Perhaps Jessica Simpson is actually a rocket scientist, but plays a dumb blonde in front of MTV's cameras to boost ratings for her show. After all, how could she, after watching season one, renew for a second season? Perhaps because she hears her fifteen minutes ticking away to oblivion and realizes that her only chance of holding the public's eye is not through her fading pop career but through her self-made caricature. Who's playing who here? Maybe Jessica's getting the last laugh after all.
You know that once it's unhip to be anything but ironic and cynical, then it's time to remember how to be sincere. I think I remember how.
Footnote 1: Worse than having my generation constantly blamed for being ironic is the chronic overuse and misuse of the word irony. Maybe my generation wouldn't be accused of being so ironic if everyone stopped labeling every damned event or statement as being ironic. Sometimes I can't even tell the difference among cynicism, irony, sarcasm, satire, and postmodernism. The blurred usage has got even me confused. It doesn't help that Alanis Morrissette's popular ditty "Isn't it Ironic" completely botched the definition of irony and profferred a slew of examples of irony, none of which were really ironic except under the broadest and loosest definitions of irony, ones which render irony somewhat meaningless and indistinct from misfortune or coincidence.
The most common case of mistaken identity is between coincidence and irony. Especially unfortunate coincidence. For example, someone who always carries breath mints in his pocket finally leaves them at home one day and then finds himself stuck with bad breath just as a beautiful woman wants to kiss. That's more Murphy's Law than irony, but many people would be tempted to say, "Isn't that ironic?"
In fact, it's probably giving my generation too much credit to call us all ironists. Many of my generation are just apathetic and/or cynical, but irony is a higher art form which few have mastered. Anyway, it's a topic which other folks have already covered in more detail than I.
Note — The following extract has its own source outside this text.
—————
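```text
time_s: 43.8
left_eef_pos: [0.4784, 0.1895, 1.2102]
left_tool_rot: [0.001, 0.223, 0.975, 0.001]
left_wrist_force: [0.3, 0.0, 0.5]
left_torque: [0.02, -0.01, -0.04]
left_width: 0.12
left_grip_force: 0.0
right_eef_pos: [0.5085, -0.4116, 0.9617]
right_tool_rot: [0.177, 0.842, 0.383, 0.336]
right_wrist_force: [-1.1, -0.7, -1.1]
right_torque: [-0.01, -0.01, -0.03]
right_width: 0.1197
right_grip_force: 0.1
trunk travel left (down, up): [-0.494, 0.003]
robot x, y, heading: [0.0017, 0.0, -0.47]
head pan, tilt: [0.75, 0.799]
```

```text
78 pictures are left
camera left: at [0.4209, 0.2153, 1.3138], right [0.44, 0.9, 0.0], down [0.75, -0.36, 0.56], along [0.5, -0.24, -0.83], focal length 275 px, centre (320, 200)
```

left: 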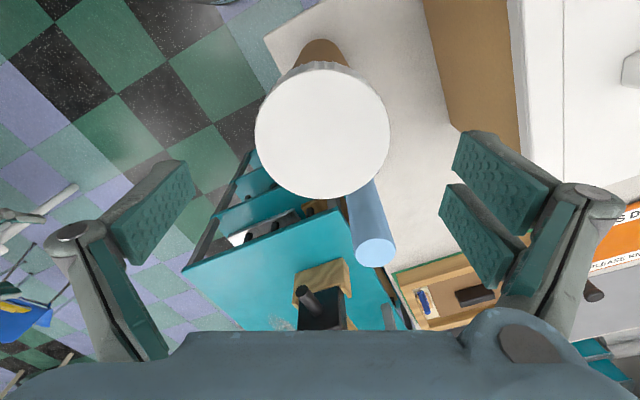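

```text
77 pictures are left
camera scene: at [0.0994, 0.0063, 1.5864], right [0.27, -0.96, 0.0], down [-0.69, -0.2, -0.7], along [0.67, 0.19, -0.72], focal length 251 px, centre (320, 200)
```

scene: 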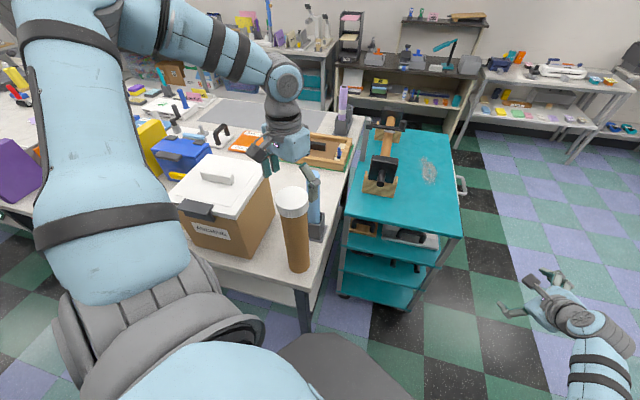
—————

Footnote 2: In this way, TV is no different than politicians, the latest and greatest example being Arnold Schwarzenegger whose election to the governorship of the 5th largest economy in the world has many people wringing their hands. Arnie read that state's discontents, echoed back their anger and desires (which he could gauge through polling), and rode that empathy and a poor economy to election. Clinton was a master of using polling data to adjust his campaign and elevate his approval ratings--by the time he reached office polling had become an art form. It shouldn't come as any surprise that Arnold won. After all, the most popular Democratic president in the U.S., by many measures, is Martin Sheen's Jed Bartlet on The West Wing, and he's just a fictional creation, so why shouldn't Arnold, an actor himself, and someone whose job in movies is to put butts in seats, attract more voters than a curmudgeonly Gray Davis, regardless of Davis' political experience?
The complaints about Arnie's victory remind me of the argument against using box office to judge the quality of movies: Just because Titanic was the greatest box office hit of all time doesn't mean Titanic . Just because a more people voted for Arnie than Gray Davis doesn't mean Arnie's an adequate, let alone superior, politician. A democratic vote isn't necessarily the best method to discern quality, just popularity.
On the topic of judging candidates, I find it ridiculously difficult to find objective information by which to evaluate one versus another. It's easier to find objective reviews of DVD players, or automobiles. Where's the comprehensive database of candidate's voting records, speeches, writings? There must be a way to remove at least some subjectivity from the whole process, lessen the influence of advertisements and PR. Perhaps the only passionate endorsements are partisan ones, but I'd like to think not.